For those who hope (or fear) that something called "plotlibs" is going to generate a full plot outline, you're out of luck. It's just a summary of a core conflict. Anything you want to add on top of that is up to you.
|
|
|
|
|
|
Here's what you get:
- 4 pages of front matter. The table of contents would be easier to use in the PDF if the entries were linked to their respective pages. In addition, it would be easier to use if the page numbers in the table of contents matched the PDF page numbers. For example, the ToC says Poltergeist is on page 10, but if you go to page 10 of the PDF, the document says you're on page 6. Page 10 of the document, where you find the poltergeist table, is page 14 of the PDF.
- 1 overview page about using the tables and running a horror RPG
- 12 pages of tables for creating the setting. The tables are presented alphabetically by title, which is generally not the order you'd use them in, so you'll be hopping around the pages as you go. While the pages cite each other by document page number (not PDF page number), live links would have been helpful. As it's currently set up, if the text refers you to a table on page 12, you have to navigate your own way to page 16 of the PDF to find it.

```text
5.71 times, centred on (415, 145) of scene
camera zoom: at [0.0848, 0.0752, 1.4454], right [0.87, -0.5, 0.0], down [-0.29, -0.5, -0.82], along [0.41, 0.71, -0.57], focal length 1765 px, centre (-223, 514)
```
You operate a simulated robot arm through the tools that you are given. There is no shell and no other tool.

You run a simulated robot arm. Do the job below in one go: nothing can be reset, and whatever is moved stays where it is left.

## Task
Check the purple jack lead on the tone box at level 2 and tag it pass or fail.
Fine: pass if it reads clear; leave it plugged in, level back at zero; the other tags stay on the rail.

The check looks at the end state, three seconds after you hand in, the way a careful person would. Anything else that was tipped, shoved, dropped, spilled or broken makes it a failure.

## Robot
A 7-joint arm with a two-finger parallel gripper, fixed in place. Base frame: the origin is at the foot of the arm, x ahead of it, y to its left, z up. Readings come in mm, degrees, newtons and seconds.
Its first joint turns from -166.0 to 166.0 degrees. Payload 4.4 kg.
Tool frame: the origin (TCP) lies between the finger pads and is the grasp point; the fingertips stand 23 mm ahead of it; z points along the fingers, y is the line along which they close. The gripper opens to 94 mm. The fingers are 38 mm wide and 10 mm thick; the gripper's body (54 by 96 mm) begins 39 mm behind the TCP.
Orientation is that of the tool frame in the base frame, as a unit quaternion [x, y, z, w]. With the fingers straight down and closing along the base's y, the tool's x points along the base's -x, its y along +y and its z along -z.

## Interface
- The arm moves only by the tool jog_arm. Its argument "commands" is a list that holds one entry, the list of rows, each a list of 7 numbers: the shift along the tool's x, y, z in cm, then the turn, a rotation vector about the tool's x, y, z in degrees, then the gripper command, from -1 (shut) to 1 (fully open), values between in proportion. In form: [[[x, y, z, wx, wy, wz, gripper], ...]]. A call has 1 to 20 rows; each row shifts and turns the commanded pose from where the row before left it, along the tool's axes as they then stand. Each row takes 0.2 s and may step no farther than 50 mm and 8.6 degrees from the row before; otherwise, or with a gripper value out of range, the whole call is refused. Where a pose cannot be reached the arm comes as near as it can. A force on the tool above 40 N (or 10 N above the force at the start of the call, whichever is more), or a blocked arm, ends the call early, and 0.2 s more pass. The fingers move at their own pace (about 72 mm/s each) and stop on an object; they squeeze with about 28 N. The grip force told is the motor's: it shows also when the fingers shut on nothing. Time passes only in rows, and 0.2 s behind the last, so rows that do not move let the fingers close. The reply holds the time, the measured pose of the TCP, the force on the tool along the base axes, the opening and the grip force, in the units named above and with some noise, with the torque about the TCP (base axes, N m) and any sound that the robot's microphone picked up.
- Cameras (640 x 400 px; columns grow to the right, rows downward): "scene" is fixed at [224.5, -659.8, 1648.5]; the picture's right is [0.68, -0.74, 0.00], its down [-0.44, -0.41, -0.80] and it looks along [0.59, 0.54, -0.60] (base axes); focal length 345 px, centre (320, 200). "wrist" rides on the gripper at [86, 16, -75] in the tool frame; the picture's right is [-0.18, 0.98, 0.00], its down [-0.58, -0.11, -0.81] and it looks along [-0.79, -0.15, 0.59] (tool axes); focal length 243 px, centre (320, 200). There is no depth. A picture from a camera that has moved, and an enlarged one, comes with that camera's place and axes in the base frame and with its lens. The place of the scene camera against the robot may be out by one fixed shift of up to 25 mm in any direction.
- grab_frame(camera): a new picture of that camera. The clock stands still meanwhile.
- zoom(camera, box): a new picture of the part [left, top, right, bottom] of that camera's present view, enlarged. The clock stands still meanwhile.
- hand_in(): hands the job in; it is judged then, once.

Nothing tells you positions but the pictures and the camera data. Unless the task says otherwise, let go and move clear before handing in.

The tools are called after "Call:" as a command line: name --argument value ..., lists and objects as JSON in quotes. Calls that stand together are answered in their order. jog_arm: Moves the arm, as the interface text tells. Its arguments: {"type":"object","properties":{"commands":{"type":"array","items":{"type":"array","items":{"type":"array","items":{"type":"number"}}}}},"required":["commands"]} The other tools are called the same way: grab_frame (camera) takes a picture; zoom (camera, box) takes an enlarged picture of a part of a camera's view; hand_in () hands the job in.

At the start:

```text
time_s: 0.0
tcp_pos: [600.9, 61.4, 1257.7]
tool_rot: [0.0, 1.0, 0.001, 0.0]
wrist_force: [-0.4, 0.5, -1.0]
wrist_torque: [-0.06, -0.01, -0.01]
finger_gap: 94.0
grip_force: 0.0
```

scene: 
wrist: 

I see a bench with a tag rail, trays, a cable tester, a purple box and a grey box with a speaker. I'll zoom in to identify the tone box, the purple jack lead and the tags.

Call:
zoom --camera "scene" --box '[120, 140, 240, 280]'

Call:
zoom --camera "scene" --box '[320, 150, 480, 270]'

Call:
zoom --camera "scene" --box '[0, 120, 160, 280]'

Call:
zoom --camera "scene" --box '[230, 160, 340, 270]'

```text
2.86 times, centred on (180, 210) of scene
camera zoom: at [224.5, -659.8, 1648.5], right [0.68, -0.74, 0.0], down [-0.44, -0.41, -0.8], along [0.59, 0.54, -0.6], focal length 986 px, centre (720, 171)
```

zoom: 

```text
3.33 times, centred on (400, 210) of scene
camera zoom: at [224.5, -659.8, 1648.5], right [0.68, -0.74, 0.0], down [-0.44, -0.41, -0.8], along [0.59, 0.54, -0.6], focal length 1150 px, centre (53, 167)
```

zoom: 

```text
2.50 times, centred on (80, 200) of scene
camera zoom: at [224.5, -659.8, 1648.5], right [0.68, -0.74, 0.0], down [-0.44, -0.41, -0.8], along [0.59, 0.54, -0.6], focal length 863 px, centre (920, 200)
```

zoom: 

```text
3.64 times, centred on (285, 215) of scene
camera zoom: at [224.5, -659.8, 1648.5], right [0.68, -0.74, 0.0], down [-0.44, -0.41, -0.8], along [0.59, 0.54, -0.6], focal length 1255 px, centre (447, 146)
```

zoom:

- A 6-page table for establishing a situation
- A final page citing related works by the same publisher
It's all system-neutral.
The notes on running a horror RPG are a little thin, although they're decent as far as they go. You might need to search elsewhere if you're looking for more than a few brief tips. Horror means different things to different people, anything from Scooby Doo to What Lies Beneath to The Ring or a slasher gore fest. If you're looking for a richer set of tips, search online for "lines and veils" for advice on setting expectations in a horror setting.
What I'm calling the setting tables are called "event" tables in the document. "Event" is somewhat of a misnomer. Many of the tables are about the nature of the haunting instead of specific events that might occur during play. For example, you might roll up a phantom child who can walk through walls, not a specific event involving the child. The tables do a good job of coming up with a setting, but don't expect them to create specific encounters or incidents.
The setting tables often invoke each other in useful ways. They hang together well. Any table that mentions a phantom, for example, will refer you to the Phantoms and Shadow Creatures table to find out what sort of phantom it is, and the Phantom Activity table to find out how it usually manifests. The tables seem fairly complete on that point, citing each other instead of giving you redundant or incompatible tables.
The setting tables are modular enough to let you pick and choose. Maybe you already have a solid vision for a poltergeist, for example, so you go with your version instead of rolling it up. You can still use other tables to create a setting around your poltergeist.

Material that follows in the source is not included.